Out of nowhere, in the middle of eating, my giant brooch unclasped without warning from the chain and fell into my boobs. Right down my shirt. Look at the size of that thing. Not exactly subtle. Yeah. I am the epitome of grace and loveliness. I made a little noise and fished it out and stuck it in my purse. *High fiving a million angels* ala Liz Lemon from 30 Rock.
The hours went by. The group on my left said things like "The last time I was in Rome" and "You just have to stay in bed and breakfasts in Europe!" and I'm pretty sure someone said "I concur" in a non-sarcastic way. I tuned out most of the rest of it and said little.
On the other side, although the two couples were very nice, I couldn't quite be a part of their conversation either. The other two wives were very back and forth, with one including me and the other refusing to make eye contact with me for the entire 3 hours. Which made it kind of difficult. The one asked me about what I did (yay) and where we met (double yay). Shoot me now, please.

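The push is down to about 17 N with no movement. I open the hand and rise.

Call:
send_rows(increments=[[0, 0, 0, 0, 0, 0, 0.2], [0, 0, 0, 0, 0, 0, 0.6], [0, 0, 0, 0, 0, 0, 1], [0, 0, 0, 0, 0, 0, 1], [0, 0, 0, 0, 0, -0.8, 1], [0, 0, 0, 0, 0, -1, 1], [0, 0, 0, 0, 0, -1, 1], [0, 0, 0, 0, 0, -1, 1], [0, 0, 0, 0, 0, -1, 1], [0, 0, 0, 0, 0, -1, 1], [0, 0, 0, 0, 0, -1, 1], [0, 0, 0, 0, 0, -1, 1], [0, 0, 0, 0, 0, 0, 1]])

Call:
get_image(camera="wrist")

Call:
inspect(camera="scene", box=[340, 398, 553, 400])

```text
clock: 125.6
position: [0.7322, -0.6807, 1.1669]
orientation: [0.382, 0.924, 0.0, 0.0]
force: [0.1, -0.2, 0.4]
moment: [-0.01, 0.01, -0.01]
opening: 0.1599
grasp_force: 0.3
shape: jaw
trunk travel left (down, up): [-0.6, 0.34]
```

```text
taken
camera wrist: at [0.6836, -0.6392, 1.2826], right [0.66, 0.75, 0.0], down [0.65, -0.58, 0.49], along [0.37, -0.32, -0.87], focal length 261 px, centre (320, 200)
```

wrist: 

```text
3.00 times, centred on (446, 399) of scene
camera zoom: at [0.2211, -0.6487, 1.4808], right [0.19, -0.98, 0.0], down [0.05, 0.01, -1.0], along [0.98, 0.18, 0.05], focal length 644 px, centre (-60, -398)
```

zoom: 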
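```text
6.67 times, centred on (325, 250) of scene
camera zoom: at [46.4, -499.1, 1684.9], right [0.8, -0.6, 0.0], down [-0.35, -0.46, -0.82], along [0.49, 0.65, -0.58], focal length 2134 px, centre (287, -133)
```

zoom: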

We talked about our pets a little and she threw me a bone and told me I was a stay at home mom just like her (she also had human children, though, a 1 year old and a 4 year old). So that was really nice of her. To not say I was the least motivated and interesting person alive. Then, it sort of went "Did you watch Lost? and the hubby and I were all "No" and then they talked amongst themselves. They asked what the last movie was that everyone saw and ours was Harry Potter, but before we could say that, one mentioned how they might go see the new Harry Potter and how they were embarrassed to admit that. I just kept my big mouth shut and kept drinking pop and water when the pop ran out. I would say about one time out of every four when I lifted my glass up, I either hit myself in the face with my straw or went to suck on my straw and it was nowhere near my mouth. I think I looked like I was doing an impression of a fish minus the aquarium every 5 minutes or so.
Um... So... We had Amish cheesecake for dessert, which tastes just like cheesecake. Only Amish.
The plates were all removed, glasses began to empty. Couples started standing and then some got their coats and made their exits. I watched jealously.
The second the hubby was inclined to leave, I was bolting for the door. Bolt, bolt.
We got in the car and he said, "Never again, huh?"
I laughed and said, "Just get me home."
Then, I apologized for not being able to make the evening fun and said, "I will go to as many of these things as you want me to go to. Because I love you."
And we came home and the presents were still under the tree and the kitty room had not been violated. All was again right with our world.